[Information shown start]

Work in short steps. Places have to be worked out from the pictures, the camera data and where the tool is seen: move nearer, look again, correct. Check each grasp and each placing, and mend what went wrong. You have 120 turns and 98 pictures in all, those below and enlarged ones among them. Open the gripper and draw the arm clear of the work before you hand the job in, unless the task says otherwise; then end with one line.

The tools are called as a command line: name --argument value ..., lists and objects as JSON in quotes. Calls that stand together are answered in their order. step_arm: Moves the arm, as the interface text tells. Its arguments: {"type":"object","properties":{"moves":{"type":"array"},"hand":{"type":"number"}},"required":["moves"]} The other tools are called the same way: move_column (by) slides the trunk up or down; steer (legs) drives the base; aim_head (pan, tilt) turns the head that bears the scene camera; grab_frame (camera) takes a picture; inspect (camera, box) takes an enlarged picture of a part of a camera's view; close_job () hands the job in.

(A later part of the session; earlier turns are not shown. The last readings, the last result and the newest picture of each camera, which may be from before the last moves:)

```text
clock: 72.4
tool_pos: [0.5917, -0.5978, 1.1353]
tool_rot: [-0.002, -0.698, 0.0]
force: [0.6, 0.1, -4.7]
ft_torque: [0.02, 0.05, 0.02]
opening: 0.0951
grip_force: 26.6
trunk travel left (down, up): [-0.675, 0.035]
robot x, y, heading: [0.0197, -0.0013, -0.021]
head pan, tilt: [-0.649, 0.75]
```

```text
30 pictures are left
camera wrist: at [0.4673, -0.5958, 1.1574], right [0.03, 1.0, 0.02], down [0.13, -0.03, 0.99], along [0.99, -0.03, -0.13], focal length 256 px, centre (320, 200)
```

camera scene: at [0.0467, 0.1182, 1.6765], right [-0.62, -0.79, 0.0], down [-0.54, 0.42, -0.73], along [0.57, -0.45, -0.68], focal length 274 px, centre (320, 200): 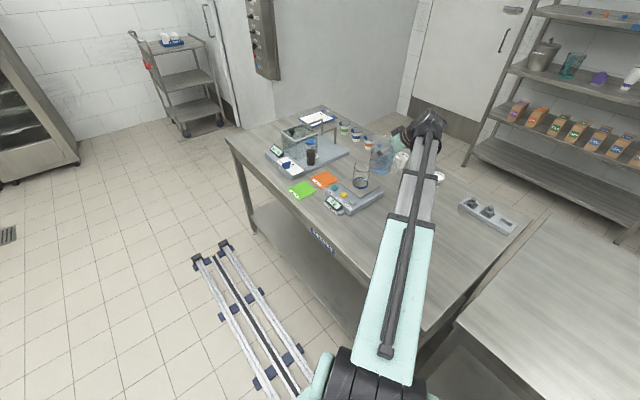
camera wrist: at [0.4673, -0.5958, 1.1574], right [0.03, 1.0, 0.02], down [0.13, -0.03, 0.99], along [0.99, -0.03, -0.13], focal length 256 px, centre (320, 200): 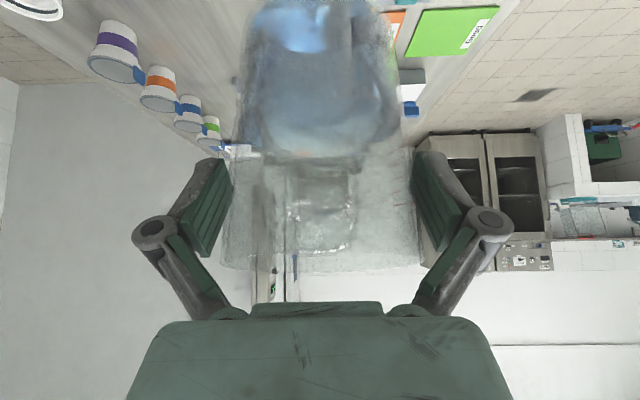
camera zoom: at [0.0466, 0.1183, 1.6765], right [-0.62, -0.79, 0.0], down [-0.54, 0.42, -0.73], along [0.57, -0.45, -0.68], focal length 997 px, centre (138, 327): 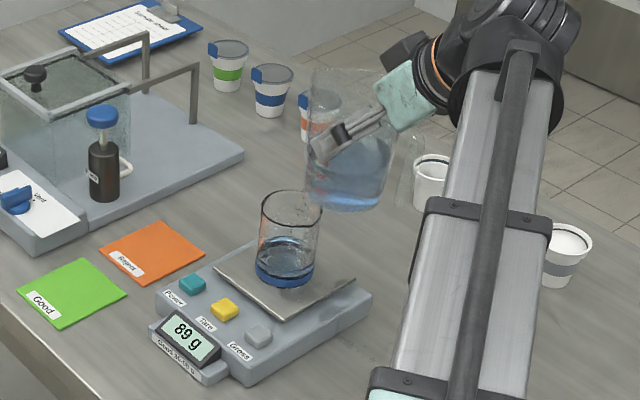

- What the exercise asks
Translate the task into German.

[Information shown end]

Copy every line above that holds the word "left".

trunk travel left (down, up): [-0.675, 0.035]
30 pictures are left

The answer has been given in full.